* The problem: Take the lines from the beginning of the data below through the line holding "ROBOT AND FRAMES" and return exactly those.
— begin —
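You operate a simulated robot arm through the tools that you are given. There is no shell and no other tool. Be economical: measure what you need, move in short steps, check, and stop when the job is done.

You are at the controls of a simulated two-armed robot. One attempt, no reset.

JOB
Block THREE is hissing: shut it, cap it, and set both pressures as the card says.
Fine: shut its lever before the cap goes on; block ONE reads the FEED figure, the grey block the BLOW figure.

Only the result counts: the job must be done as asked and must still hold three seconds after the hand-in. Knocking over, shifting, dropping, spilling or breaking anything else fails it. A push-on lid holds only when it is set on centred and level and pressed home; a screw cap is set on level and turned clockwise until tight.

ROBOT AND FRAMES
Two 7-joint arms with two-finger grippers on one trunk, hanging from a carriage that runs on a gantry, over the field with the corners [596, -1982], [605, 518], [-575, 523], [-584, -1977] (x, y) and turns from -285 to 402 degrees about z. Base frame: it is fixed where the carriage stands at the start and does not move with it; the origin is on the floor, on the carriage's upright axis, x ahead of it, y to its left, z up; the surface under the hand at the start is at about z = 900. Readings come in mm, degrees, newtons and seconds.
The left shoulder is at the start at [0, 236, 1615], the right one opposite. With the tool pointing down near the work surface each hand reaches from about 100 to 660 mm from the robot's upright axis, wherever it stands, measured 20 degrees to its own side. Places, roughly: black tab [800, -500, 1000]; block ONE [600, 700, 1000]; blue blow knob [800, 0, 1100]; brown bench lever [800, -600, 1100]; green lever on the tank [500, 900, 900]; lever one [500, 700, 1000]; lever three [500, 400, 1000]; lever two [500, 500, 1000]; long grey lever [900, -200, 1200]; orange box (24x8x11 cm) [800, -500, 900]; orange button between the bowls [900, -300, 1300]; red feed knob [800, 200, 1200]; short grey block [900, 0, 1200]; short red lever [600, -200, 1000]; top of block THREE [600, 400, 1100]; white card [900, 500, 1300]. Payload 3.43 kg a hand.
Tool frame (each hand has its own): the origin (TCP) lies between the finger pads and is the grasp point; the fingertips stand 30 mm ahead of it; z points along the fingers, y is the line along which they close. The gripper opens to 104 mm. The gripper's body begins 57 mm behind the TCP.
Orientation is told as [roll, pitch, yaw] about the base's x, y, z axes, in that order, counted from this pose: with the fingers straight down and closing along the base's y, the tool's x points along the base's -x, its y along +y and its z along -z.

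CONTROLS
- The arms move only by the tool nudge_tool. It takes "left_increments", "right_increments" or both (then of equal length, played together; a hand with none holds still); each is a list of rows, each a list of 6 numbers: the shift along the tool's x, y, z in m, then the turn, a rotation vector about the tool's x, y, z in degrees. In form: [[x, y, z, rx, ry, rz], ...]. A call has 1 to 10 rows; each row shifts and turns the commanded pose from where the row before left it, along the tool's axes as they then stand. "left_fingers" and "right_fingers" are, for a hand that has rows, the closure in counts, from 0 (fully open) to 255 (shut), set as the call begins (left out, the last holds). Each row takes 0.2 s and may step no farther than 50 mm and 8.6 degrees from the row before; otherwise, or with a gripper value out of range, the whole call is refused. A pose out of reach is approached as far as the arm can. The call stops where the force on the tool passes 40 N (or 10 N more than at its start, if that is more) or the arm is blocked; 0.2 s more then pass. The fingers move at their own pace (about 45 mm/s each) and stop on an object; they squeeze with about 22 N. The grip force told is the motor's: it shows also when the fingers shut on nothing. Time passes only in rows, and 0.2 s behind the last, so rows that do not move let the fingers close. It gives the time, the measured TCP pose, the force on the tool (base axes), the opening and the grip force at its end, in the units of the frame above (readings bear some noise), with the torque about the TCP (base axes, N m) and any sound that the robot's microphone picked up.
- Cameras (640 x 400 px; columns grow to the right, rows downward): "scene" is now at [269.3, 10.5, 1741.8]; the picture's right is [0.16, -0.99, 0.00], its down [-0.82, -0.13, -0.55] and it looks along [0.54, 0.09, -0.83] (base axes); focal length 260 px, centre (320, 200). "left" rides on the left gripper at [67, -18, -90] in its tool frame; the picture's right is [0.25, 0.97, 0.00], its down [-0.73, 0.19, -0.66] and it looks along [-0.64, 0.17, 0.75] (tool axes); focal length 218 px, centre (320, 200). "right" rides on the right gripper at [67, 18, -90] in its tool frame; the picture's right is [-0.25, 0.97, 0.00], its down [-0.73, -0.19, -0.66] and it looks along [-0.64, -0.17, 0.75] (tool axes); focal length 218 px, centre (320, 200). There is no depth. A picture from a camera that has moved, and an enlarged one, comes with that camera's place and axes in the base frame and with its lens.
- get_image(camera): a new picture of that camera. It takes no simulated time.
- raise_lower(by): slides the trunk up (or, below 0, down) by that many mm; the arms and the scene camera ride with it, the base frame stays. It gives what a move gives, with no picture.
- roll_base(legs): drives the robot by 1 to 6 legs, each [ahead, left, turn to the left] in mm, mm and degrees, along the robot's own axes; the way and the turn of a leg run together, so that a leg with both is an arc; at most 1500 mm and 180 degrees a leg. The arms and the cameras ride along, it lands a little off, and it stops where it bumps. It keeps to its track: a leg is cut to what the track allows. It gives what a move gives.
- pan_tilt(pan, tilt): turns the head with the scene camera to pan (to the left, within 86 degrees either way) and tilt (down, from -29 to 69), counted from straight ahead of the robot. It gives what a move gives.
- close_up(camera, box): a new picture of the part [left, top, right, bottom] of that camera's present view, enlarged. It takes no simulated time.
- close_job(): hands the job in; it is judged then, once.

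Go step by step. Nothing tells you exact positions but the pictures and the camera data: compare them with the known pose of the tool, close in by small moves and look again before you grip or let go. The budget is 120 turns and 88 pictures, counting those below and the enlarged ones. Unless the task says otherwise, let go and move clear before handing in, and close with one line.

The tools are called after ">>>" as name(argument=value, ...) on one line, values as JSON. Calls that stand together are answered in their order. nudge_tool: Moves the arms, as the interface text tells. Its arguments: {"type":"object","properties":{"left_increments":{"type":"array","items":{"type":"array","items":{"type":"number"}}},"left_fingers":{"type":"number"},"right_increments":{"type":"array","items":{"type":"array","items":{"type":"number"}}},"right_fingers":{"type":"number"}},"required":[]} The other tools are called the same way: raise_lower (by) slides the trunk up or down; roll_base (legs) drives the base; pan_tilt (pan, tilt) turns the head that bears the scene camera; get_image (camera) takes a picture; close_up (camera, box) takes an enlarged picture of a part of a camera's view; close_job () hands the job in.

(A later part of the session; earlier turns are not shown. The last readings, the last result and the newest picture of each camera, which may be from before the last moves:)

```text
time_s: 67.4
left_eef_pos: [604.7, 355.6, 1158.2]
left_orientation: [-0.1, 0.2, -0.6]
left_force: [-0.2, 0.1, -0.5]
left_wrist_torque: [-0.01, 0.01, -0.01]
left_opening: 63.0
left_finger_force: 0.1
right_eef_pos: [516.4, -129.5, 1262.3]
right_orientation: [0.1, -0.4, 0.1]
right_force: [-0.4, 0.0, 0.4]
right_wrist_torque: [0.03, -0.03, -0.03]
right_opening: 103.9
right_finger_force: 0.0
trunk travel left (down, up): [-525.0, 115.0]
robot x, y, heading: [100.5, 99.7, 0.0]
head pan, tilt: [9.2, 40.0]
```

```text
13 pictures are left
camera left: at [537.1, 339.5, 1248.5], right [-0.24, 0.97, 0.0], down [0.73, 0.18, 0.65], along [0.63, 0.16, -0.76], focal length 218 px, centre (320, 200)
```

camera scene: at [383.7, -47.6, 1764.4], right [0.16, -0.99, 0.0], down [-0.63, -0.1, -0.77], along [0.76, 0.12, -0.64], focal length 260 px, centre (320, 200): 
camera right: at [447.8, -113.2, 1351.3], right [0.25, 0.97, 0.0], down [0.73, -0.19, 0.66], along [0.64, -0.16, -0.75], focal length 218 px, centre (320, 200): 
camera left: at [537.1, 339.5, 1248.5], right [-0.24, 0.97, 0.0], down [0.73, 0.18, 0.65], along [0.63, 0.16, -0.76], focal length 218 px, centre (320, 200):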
— end —
* Exercise solution:
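You operate a simulated robot arm through the tools that you are given. There is no shell and no other tool. Be economical: measure what you need, move in short steps, check, and stop when the job is done.

You are at the controls of a simulated two-armed robot. One attempt, no reset.

JOB
Block THREE is hissing: shut it, cap it, and set both pressures as the card says.
Fine: shut its lever before the cap goes on; block ONE reads the FEED figure, the grey block the BLOW figure.

Only the result counts: the job must be done as asked and must still hold three seconds after the hand-in. Knocking over, shifting, dropping, spilling or breaking anything else fails it. A push-on lid holds only when it is set on centred and level and pressed home; a screw cap is set on level and turned clockwise until tight.

ROBOT AND FRAMES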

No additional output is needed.